The default packet length prefix size of 2 bytes is large enough to allow 64 KB packets. That’s the size I use in my programs, but the code is flexible enough to allow any prefix size you want, up to 4 bytes. Beyond that, you’ll have to update the bit-shifting logic to be able to handle integers beyond 32 bits, or, if your compiler and platform support them, use 64-bit integers. Also, if you choose to use 1-byte length prefixes, you can simplify the code below significantly.

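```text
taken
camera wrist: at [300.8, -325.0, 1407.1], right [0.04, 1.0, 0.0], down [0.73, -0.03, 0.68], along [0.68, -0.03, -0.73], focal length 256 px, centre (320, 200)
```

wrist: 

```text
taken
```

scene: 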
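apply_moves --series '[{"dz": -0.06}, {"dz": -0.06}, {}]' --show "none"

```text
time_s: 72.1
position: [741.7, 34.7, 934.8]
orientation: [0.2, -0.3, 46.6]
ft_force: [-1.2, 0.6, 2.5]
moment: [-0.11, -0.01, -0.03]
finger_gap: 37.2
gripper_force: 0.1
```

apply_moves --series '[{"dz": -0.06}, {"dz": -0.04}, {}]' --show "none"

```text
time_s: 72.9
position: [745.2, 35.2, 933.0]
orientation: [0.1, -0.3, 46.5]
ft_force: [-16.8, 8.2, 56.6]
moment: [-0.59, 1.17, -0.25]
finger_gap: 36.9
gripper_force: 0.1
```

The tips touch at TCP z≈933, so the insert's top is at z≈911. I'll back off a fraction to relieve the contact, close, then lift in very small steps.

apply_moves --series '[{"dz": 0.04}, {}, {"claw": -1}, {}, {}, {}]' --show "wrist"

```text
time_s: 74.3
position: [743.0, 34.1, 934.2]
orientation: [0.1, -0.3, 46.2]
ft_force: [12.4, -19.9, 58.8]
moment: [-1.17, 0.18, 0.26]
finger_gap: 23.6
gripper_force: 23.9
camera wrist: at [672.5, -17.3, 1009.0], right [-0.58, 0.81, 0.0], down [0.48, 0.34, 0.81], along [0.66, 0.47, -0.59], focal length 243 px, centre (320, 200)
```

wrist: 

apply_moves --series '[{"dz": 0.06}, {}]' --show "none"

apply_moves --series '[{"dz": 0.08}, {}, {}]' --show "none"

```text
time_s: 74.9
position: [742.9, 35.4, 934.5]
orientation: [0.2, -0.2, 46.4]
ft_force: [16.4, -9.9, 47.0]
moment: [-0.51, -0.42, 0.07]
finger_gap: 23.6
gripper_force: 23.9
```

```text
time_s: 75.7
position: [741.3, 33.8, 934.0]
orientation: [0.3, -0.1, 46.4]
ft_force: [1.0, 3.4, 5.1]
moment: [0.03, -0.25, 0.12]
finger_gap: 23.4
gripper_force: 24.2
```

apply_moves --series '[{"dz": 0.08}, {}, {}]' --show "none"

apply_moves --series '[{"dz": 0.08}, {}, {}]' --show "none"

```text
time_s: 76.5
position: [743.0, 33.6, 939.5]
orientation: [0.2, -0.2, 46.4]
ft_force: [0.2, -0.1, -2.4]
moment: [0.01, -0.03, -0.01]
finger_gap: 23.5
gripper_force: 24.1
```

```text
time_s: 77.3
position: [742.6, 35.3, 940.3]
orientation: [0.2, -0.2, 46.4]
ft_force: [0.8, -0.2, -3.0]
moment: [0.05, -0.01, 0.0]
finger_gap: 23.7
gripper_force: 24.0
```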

The code assumes that the length prefix is part of the packet. That is, if you are sending 8 data bytes, a 2-byte length prefix will be "10" for this packet. It’s not necessary to do it this way, but it does make the code simpler.


recv_packet.cpp

#include <winsock.h>
#include <assert.h>

static const int prefix_size = 2;
static char g_holding_buffer[1000];
static int g_held_bytes = 0;

// Pass in the socket handle, a pointer to a buffer large enough to hold
// the packet, and the size of that buffer.  Returns the size of the
// packet received on success, or 0 on failure.

int recv_packet(SOCKET sd, char* p_out_buffer, int buffer_size)
{
    int bytes_read = 0;
    int packet_size;
    bool building_prefix = true;

    assert(buffer_size == sizeof(g_holding_buffer));

    // Copy any data remaining from previous call into output buffer.
    if (g_held_bytes > 0) {
        assert(buffer_size >= g_held_bytes);
        memcpy(p_out_buffer, g_holding_buffer, g_held_bytes);
        bytes_read += g_held_bytes;
        g_held_bytes = 0;
    }

    // Read the packet
    while (1) { 
        if (building_prefix) {
            if (bytes_read >= prefix_size) {
                packet_size = 0;
                for (int i = 0; i < prefix_size; ++i) {
                    packet_size <<= 8;
                    packet_size |= p_out_buffer[i];
                }
                building_prefix = false;
                if (packet_size > buffer_size) {
                    // Buffer's too small to hold the packet!
                    // Do error handling here.
                    return 0;
                }
            }
        }

        if (!building_prefix && (bytes_read >= packet_size)) {
            break;  // finished building packet
        }

        int new_bytes_read = recv(sd, p_out_buffer + bytes_read,
                buffer_size - bytes_read, 0);
        if ((new_bytes_read == 0) || (new_bytes_read == SOCKET_ERROR)) {
            return 0;       // do proper error handling here!
        }
        bytes_read += new_bytes_read;
    }

    // If anything is left in the read buffer, keep a copy of it
    // for the next call.
    g_held_bytes = bytes_read - packet_size;
    memcpy(g_holding_buffer, p_out_buffer + packet_size, g_held_bytes);
    
    return packet_size;
}


There are several reasons not to use this code as-is in a real program. First, this code has no real error handling. Since every program handles errors differently, I’ve simply marked the places you need to add error handling code.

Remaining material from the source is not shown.